## Problem details
Your task is to output the listing word for word, with pictures excluded.

## Data section
+ + + + + + +
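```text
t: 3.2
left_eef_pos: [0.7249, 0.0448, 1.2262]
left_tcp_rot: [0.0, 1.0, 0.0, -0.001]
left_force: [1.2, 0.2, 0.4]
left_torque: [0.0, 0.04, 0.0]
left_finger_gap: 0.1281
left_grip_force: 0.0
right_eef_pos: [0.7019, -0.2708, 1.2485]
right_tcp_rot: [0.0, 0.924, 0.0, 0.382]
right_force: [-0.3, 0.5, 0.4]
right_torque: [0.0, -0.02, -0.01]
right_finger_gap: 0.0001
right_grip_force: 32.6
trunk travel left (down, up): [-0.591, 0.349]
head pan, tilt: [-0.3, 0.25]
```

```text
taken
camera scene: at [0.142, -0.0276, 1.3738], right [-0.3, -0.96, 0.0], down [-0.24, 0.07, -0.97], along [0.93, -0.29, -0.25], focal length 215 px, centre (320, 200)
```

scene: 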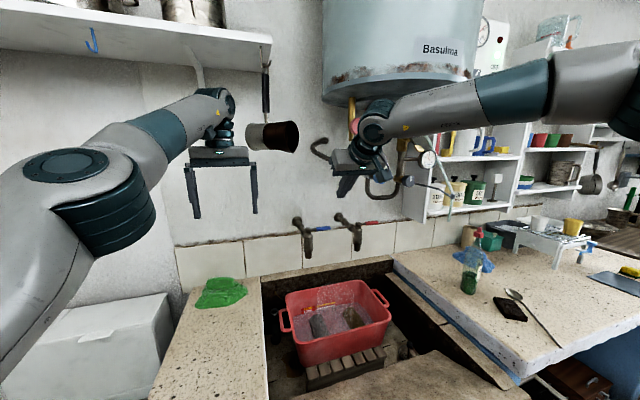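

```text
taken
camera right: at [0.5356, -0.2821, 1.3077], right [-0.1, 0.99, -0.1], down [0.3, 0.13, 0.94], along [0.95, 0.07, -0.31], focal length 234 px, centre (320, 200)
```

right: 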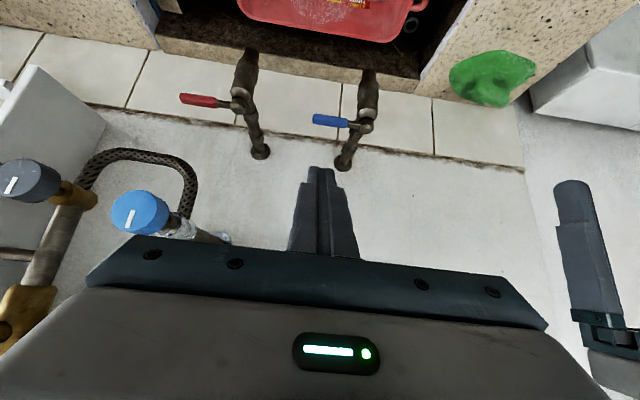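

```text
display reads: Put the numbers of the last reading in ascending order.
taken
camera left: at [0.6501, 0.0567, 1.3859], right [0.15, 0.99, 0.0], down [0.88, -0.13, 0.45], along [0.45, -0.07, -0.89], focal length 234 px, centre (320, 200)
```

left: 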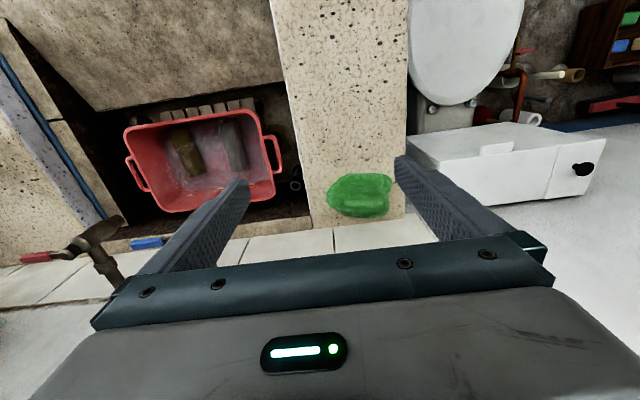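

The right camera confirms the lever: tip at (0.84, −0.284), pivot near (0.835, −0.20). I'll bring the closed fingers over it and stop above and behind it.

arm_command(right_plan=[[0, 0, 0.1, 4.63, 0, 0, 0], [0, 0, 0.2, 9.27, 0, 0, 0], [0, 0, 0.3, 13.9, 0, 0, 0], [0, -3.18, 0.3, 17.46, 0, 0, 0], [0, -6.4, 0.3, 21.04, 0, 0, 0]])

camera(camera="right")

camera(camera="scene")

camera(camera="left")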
+ + + + + + +
## The completed task
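```text
t: 3.2
left_eef_pos: [0.7249, 0.0448, 1.2262]
left_tcp_rot: [0.0, 1.0, 0.0, -0.001]
left_force: [1.2, 0.2, 0.4]
left_torque: [0.0, 0.04, 0.0]
left_finger_gap: 0.1281
left_grip_force: 0.0
right_eef_pos: [0.7019, -0.2708, 1.2485]
right_tcp_rot: [0.0, 0.924, 0.0, 0.382]
right_force: [-0.3, 0.5, 0.4]
right_torque: [0.0, -0.02, -0.01]
right_finger_gap: 0.0001
right_grip_force: 32.6
trunk travel left (down, up): [-0.591, 0.349]
head pan, tilt: [-0.3, 0.25]
```

```text
taken
camera scene: at [0.142, -0.0276, 1.3738], right [-0.3, -0.96, 0.0], down [-0.24, 0.07, -0.97], along [0.93, -0.29, -0.25], focal length 215 px, centre (320, 200)
```

scene: 

```text
taken
camera right: at [0.5356, -0.2821, 1.3077], right [-0.1, 0.99, -0.1], down [0.3, 0.13, 0.94], along [0.95, 0.07, -0.31], focal length 234 px, centre (320, 200)
```

right: 

```text
display reads: Put the numbers of the last reading in ascending order.
taken
camera left: at [0.6501, 0.0567, 1.3859], right [0.15, 0.99, 0.0], down [0.88, -0.13, 0.45], along [0.45, -0.07, -0.89], focal length 234 px, centre (320, 200)
```

left: 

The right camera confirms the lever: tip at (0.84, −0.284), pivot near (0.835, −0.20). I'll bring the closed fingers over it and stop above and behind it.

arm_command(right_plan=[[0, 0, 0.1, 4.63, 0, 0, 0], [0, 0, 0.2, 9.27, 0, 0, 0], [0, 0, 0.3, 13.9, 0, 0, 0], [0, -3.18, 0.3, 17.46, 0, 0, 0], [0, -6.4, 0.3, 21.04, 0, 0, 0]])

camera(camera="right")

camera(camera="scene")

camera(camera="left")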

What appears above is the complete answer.